Il faut pour réussir aimer les gens, passionnément, se fendre en
épanchements (ça c'est du Joseph Prudhomme), larmoyer sur
l'extraordinaire nature humaine, aimer la vie, les femmes, les
cacahuètes et remercier Dieu tous les jours d'exister, le cœur
sur la main et la main dans le portefeuille. Et puis constituer
autour de soi une petite camarilla.
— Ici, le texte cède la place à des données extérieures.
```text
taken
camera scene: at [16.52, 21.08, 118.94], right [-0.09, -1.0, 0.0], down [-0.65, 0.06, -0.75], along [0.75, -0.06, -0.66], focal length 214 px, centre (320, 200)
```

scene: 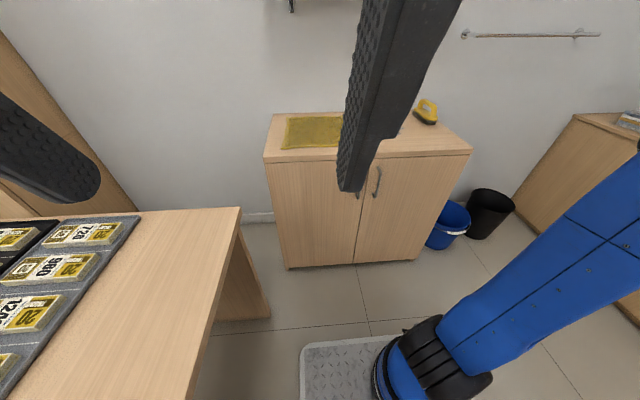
Dire toujours du bien de soi,
comme le conseillait Marcel Achard, parce
qu'après ça vous revient et qu'on ne sait plus de qui c'est parti.
Et
un petit peu de La Bruyère tant qu'on y est : "Le talent, la
vertu, le mérite ? Bah ! soyez d'une coterie." On peut la
fabriquer soi-même avec plusieurs spécialistes d'ascenseur.
Signature à Paris (le pied-à-terre à Paris est ri-gou-reu-se-ment
indispensable) : Oh
bonjour Michtroume, comment ça boume ? J'ai lu ta fable, c'est
formidable ! Salut Dubreuil, j'ai lu ton recueil, c'est formideuil !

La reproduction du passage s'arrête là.